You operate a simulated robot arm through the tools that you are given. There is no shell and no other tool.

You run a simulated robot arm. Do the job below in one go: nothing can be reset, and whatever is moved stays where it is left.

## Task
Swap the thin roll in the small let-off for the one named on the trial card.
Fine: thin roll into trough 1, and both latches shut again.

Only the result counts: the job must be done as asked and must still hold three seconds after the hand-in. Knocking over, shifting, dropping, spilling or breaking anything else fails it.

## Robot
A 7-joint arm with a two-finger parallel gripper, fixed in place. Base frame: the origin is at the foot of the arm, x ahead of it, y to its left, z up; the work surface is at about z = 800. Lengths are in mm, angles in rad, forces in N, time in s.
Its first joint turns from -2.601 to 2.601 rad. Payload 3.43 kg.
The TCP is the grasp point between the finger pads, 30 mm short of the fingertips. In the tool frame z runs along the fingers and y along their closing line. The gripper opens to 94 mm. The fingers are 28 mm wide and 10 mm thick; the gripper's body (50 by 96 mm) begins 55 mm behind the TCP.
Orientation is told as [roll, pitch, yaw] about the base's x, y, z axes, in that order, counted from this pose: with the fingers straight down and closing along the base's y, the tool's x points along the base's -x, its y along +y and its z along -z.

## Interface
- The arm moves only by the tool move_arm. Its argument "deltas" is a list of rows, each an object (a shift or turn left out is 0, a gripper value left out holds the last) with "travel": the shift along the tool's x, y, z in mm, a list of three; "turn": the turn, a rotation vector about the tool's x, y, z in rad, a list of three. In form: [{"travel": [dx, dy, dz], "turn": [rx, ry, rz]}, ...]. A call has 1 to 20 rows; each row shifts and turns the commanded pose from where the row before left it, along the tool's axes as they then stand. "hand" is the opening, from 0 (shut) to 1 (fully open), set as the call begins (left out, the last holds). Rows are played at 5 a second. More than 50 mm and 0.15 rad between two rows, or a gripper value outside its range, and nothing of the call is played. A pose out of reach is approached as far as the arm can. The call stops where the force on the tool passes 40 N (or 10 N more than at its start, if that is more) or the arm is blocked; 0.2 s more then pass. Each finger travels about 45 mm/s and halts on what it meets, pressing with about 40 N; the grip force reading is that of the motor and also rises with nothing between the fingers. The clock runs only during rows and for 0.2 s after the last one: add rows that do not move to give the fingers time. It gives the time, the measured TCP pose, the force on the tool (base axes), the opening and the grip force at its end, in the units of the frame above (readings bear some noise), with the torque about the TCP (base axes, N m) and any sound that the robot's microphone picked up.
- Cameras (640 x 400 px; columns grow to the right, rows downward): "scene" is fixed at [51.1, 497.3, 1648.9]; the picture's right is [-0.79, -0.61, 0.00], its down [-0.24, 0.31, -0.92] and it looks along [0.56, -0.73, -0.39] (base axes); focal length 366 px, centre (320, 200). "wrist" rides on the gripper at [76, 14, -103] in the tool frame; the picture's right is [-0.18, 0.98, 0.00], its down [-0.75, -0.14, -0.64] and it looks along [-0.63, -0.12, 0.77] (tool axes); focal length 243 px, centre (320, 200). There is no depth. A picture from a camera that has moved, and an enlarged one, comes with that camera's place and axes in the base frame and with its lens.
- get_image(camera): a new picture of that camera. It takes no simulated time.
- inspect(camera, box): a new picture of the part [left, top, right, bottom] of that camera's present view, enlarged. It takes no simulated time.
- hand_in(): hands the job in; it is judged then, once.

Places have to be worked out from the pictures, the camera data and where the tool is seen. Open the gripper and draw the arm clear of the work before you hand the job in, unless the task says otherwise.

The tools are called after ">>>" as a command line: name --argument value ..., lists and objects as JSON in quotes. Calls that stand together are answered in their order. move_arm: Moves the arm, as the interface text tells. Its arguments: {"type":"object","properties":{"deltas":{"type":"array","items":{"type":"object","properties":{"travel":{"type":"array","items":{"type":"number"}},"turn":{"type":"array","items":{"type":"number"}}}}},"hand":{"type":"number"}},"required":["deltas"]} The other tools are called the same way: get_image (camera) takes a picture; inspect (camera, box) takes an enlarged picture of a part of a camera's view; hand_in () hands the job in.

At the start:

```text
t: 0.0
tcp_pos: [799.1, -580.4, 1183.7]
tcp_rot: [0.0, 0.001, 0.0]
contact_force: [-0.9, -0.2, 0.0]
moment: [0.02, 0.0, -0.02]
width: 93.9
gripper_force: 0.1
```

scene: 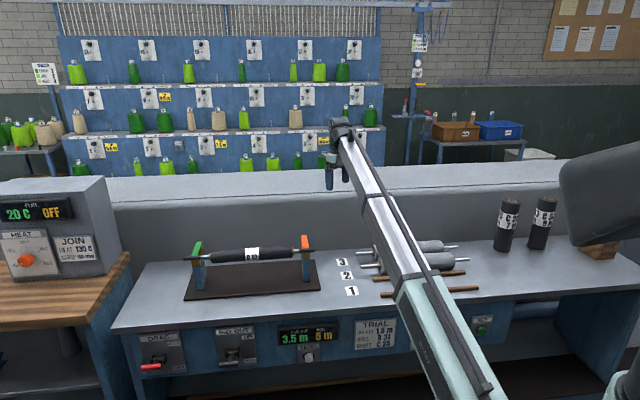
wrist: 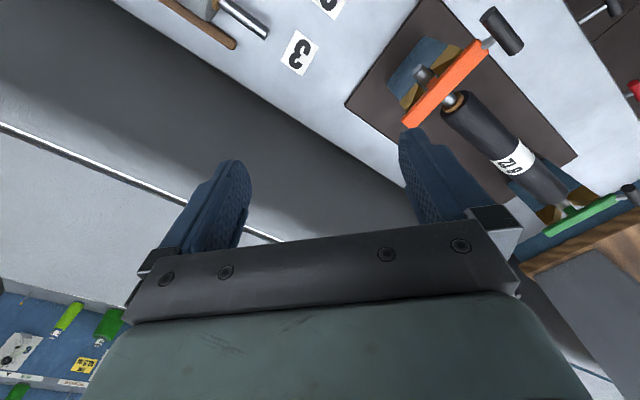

━━━━━━━━━━━━━━━━━━━━

(Exercise directions)
Copy the data word for word. Pictures do not go in the copy. Give them as a JSON list of strings, one for each line, with blank lines left out.

(Result for this exercise)
[
  "You operate a simulated robot arm through the tools that you are given. There is no shell and no other tool.",
  "You run a simulated robot arm. Do the job below in one go: nothing can be reset, and whatever is moved stays where it is left.",
  "## Task",
  "Swap the thin roll in the small let-off for the one named on the trial card.",
  "Fine: thin roll into trough 1, and both latches shut again.",
  "Only the result counts: the job must be done as asked and must still hold three seconds after the hand-in. Knocking over, shifting, dropping, spilling or breaking anything else fails it.",
  "## Robot",
  "A 7-joint arm with a two-finger parallel gripper, fixed in place. Base frame: the origin is at the foot of the arm, x ahead of it, y to its left, z up; the work surface is at about z = 800. Lengths are in mm, angles in rad, forces in N, time in s.",
  "Its first joint turns from -2.601 to 2.601 rad. Payload 3.43 kg.",
  "The TCP is the grasp point between the finger pads, 30 mm short of the fingertips. In the tool frame z runs along the fingers and y along their closing line. The gripper opens to 94 mm. The fingers are 28 mm wide and 10 mm thick; the gripper's body (50 by 96 mm) begins 55 mm behind the TCP.",
  "Orientation is told as [roll, pitch, yaw] about the base's x, y, z axes, in that order, counted from this pose: with the fingers straight down and closing along the base's y, the tool's x points along the base's -x, its y along +y and its z along -z.",
  "## Interface",
  "- The arm moves only by the tool move_arm. Its argument \"deltas\" is a list of rows, each an object (a shift or turn left out is 0, a gripper value left out holds the last) with \"travel\": the shift along the tool's x, y, z in mm, a list of three; \"turn\": the turn, a rotation vector about the tool's x, y, z in rad, a list of three. In form: [{\"travel\": [dx, dy, dz], \"turn\": [rx, ry, rz]}, ...]. A call has 1 to 20 rows; each row shifts and turns the commanded pose from where the row before left it, along the tool's axes as they then stand. \"hand\" is the opening, from 0 (shut) to 1 (fully open), set as the call begins (left out, the last holds). Rows are played at 5 a second. More than 50 mm and 0.15 rad between two rows, or a gripper value outside its range, and nothing of the call is played. A pose out of reach is approached as far as the arm can. The call stops where the force on the tool passes 40 N (or 10 N more than at its start, if that is more) or the arm is blocked; 0.2 s more then pass. Each finger travels about 45 mm/s and halts on what it meets, pressing with about 40 N; the grip force reading is that of the motor and also rises with nothing between the fingers. The clock runs only during rows and for 0.2 s after the last one: add rows that do not move to give the fingers time. It gives the time, the measured TCP pose, the force on the tool (base axes), the opening and the grip force at its end, in the units of the frame above (readings bear some noise), with the torque about the TCP (base axes, N m) and any sound that the robot's microphone picked up.",
  "- Cameras (640 x 400 px; columns grow to the right, rows downward): \"scene\" is fixed at [51.1, 497.3, 1648.9]; the picture's right is [-0.79, -0.61, 0.00], its down [-0.24, 0.31, -0.92] and it looks along [0.56, -0.73, -0.39] (base axes); focal length 366 px, centre (320, 200). \"wrist\" rides on the gripper at [76, 14, -103] in the tool frame; the picture's right is [-0.18, 0.98, 0.00], its down [-0.75, -0.14, -0.64] and it looks along [-0.63, -0.12, 0.77] (tool axes); focal length 243 px, centre (320, 200). There is no depth. A picture from a camera that has moved, and an enlarged one, comes with that camera's place and axes in the base frame and with its lens.",
  "- get_image(camera): a new picture of that camera. It takes no simulated time.",
  "- inspect(camera, box): a new picture of the part [left, top, right, bottom] of that camera's present view, enlarged. It takes no simulated time.",
  "- hand_in(): hands the job in; it is judged then, once.",
  "Places have to be worked out from the pictures, the camera data and where the tool is seen. Open the gripper and draw the arm clear of the work before you hand the job in, unless the task says otherwise.",
  "The tools are called after \">>>\" as a command line: name --argument value ..., lists and objects as JSON in quotes. Calls that stand together are answered in their order. move_arm: Moves the arm, as the interface text tells. Its arguments: {\"type\":\"object\",\"properties\":{\"deltas\":{\"type\":\"array\",\"items\":{\"type\":\"object\",\"properties\":{\"travel\":{\"type\":\"array\",\"items\":{\"type\":\"number\"}},\"turn\":{\"type\":\"array\",\"items\":{\"type\":\"number\"}}}}},\"hand\":{\"type\":\"number\"}},\"required\":[\"deltas\"]} The other tools are called the same way: get_image (camera) takes a picture; inspect (camera, box) takes an enlarged picture of a part of a camera's view; hand_in () hands the job in.",
  "At the start:",
  "```text",
  "t: 0.0",
  "tcp_pos: [799.1, -580.4, 1183.7]",
  "tcp_rot: [0.0, 0.001, 0.0]",
  "contact_force: [-0.9, -0.2, 0.0]",
  "moment: [0.02, 0.0, -0.02]",
  "width: 93.9",
  "gripper_force: 0.1",
  "```",
  "scene: ",
  "wrist: "
]